If the number of deaths reaches 30 percent of the total harvest, the officials will call off the bear hunt. In this case, a press release will be issued by the Department of Environmental Protection giving hunters 24 hours to stop taking down bears. According to the statistics, the 562 specimens killed during the October hunting season represent a new record since 2010 when the Fish and Wildlife decided to organize one annual hunt.
The black bears have been protected by the Endangered Species Act for more than three decades. Their number plummeted in the 20th century due to massive hunting. However, in 2003, the FWS established that the black bear population recovered, so they were removed from the list. Also, the officials organized the first bear hunt after thirty years saying that it was necessary to prevent the conflicts between humans and bears.

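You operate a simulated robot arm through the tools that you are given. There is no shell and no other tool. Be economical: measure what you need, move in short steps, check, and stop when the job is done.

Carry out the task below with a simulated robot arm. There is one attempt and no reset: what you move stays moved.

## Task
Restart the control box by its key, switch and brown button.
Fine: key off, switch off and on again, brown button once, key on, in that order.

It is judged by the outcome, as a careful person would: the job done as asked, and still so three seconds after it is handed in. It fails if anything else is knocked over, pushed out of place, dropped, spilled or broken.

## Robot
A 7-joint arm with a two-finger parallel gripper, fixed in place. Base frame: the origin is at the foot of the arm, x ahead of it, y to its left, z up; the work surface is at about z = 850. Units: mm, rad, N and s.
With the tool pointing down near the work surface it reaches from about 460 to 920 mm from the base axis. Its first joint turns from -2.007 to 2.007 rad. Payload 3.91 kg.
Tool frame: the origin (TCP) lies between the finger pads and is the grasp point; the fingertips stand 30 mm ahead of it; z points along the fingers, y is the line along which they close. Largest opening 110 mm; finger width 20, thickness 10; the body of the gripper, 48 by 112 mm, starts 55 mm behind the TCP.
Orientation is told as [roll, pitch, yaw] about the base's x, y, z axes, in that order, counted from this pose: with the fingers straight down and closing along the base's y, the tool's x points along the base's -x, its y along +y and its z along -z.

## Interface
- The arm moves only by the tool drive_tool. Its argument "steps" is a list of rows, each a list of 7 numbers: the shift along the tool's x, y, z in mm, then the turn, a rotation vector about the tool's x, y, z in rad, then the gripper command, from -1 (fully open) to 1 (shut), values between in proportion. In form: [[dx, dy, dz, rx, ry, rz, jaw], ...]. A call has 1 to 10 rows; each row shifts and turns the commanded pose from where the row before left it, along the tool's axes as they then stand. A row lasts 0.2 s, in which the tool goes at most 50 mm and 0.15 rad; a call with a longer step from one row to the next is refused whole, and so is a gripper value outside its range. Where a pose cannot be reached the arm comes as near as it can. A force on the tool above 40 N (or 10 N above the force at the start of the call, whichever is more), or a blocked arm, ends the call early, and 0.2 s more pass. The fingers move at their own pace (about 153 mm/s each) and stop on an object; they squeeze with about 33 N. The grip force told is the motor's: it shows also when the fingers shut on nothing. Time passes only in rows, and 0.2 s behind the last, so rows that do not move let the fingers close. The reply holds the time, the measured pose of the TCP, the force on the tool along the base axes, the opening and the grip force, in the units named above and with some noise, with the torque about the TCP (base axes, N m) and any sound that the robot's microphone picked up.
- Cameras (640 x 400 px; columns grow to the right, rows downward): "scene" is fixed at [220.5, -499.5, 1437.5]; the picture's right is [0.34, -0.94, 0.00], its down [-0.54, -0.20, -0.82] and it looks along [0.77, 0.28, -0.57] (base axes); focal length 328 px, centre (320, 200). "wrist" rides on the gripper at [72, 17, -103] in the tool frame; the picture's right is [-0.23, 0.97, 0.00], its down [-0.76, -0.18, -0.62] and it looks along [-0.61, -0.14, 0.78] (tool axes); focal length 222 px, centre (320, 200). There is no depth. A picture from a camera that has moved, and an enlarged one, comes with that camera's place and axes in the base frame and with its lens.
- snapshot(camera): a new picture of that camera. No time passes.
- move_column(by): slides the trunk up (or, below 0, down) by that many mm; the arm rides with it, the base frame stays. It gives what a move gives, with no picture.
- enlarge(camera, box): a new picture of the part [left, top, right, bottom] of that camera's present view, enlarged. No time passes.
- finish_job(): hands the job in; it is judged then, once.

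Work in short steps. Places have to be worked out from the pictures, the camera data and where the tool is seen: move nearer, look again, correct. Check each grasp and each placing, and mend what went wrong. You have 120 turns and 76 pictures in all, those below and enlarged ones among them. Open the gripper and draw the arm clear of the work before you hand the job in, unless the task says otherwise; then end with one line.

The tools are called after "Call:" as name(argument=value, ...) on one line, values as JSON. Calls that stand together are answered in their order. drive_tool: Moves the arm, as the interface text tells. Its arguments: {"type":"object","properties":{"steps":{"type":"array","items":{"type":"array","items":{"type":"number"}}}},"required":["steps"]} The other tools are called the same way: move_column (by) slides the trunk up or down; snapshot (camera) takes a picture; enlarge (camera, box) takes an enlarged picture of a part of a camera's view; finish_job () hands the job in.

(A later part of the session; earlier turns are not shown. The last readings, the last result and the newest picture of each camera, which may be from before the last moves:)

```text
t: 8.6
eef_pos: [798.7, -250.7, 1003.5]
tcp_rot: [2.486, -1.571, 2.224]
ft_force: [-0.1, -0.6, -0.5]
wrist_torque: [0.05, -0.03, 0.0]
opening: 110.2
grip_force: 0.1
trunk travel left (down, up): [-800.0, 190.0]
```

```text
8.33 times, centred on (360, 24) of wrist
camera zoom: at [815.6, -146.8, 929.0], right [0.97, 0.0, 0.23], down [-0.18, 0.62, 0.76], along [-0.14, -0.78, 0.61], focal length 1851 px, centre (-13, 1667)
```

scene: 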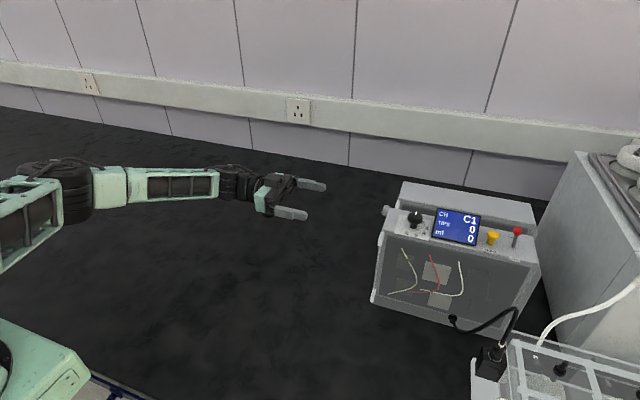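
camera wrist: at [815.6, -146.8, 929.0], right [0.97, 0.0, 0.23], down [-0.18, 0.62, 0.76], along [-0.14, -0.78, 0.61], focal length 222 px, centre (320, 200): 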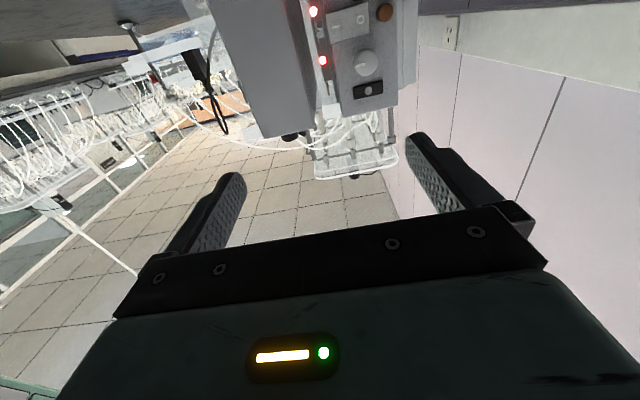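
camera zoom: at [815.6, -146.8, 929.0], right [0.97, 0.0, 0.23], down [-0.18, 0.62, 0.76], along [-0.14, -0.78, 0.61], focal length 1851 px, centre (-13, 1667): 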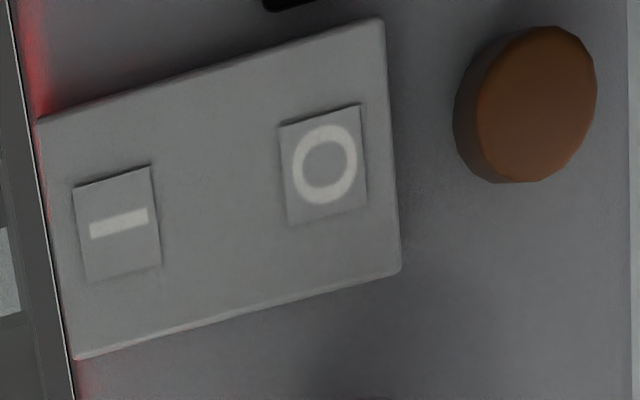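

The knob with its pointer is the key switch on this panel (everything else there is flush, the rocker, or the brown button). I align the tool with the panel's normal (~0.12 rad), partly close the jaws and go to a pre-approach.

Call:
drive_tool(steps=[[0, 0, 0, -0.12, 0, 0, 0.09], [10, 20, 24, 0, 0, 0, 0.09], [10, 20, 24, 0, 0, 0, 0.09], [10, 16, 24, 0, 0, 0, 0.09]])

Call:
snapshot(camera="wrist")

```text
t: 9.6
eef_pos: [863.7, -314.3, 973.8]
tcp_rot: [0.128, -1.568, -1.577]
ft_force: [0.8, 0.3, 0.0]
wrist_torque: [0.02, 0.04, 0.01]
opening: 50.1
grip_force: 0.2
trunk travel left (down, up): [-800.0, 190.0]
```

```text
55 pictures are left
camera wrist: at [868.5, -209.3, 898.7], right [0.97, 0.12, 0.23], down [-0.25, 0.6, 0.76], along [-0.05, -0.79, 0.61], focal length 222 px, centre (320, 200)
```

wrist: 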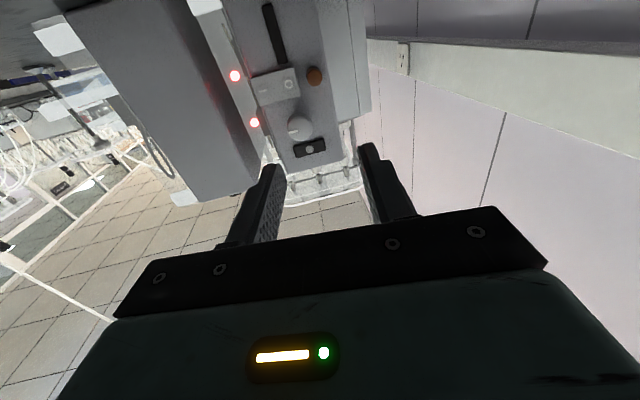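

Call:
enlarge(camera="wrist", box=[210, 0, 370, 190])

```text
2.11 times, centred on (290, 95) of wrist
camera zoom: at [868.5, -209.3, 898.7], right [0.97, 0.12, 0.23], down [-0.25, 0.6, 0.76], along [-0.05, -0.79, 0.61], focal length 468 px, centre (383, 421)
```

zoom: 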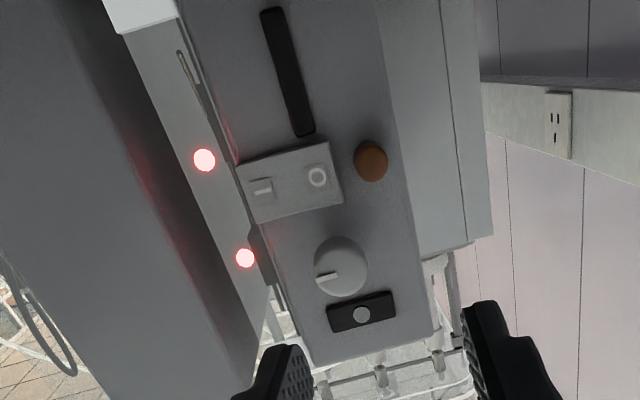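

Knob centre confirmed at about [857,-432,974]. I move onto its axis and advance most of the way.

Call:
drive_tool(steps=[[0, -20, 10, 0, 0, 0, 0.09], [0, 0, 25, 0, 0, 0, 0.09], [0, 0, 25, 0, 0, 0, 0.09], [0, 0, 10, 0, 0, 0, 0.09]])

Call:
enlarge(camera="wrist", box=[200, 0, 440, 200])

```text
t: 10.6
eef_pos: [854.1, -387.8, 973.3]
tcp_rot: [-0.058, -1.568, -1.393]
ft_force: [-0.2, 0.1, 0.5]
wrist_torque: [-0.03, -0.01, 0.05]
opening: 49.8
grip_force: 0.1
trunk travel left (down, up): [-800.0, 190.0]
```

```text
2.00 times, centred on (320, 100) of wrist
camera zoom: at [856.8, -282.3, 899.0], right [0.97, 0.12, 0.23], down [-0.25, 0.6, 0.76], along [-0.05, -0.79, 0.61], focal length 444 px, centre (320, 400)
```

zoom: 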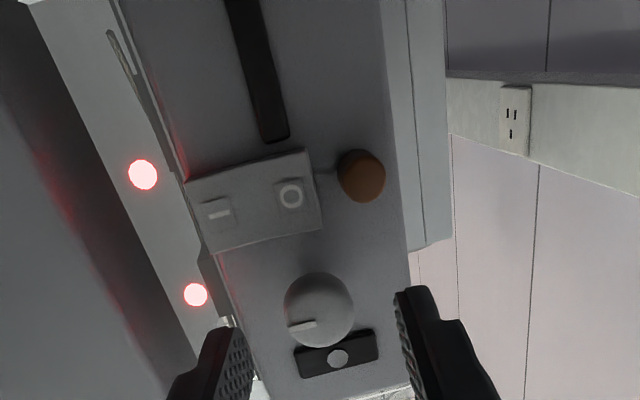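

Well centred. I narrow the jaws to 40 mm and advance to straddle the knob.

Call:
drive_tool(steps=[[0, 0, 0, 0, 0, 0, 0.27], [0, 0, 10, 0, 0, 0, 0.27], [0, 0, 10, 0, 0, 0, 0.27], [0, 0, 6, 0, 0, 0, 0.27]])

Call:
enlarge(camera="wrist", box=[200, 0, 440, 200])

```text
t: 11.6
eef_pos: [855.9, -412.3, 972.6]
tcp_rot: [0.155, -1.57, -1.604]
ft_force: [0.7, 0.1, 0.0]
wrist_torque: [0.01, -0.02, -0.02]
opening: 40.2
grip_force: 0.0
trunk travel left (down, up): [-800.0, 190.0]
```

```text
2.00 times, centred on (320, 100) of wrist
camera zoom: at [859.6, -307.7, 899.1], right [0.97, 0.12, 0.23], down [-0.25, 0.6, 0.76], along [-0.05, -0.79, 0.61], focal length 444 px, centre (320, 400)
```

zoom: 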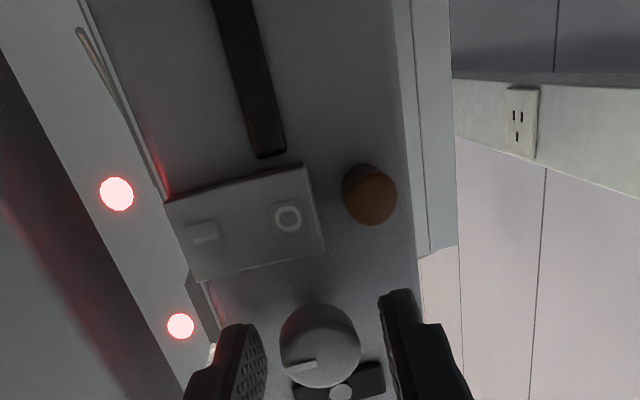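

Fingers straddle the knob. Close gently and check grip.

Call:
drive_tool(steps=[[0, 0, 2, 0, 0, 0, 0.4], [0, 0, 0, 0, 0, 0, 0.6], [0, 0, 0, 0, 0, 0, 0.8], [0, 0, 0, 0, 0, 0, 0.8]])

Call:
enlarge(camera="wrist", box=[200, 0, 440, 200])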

As their numbers have increased, the bears need a larger habitat, thus increasing the risk of human-bear encounters. Even so, the conservationists underline that these facts are just an excuse for hunters to keep killing more bears every year.
Also, animal rights activists labeled the hunting season as inhumane. Based on the latest reports from the FWS, a bear named “Pedals” was most likely killed during the October bear hunt.
The bear was widely popular on social media thanks to his unusual bipedal gait. Many conservationists and almost everyone who loved Pedals were outraged after hearing that he was most likely killed.
The bear was last seen on a YouTube video in June. Although the DEP posted several pictures with the bear’s carcass, the officials couldn’t say for sure if the dead animal was indeed Pedals because he was never tagged.
According to Janine Motta from the Bear Education and Resource Program, Pedals’ death has motivated conservationists and animal rights activists even more to continue their protests against the annual bear hunt.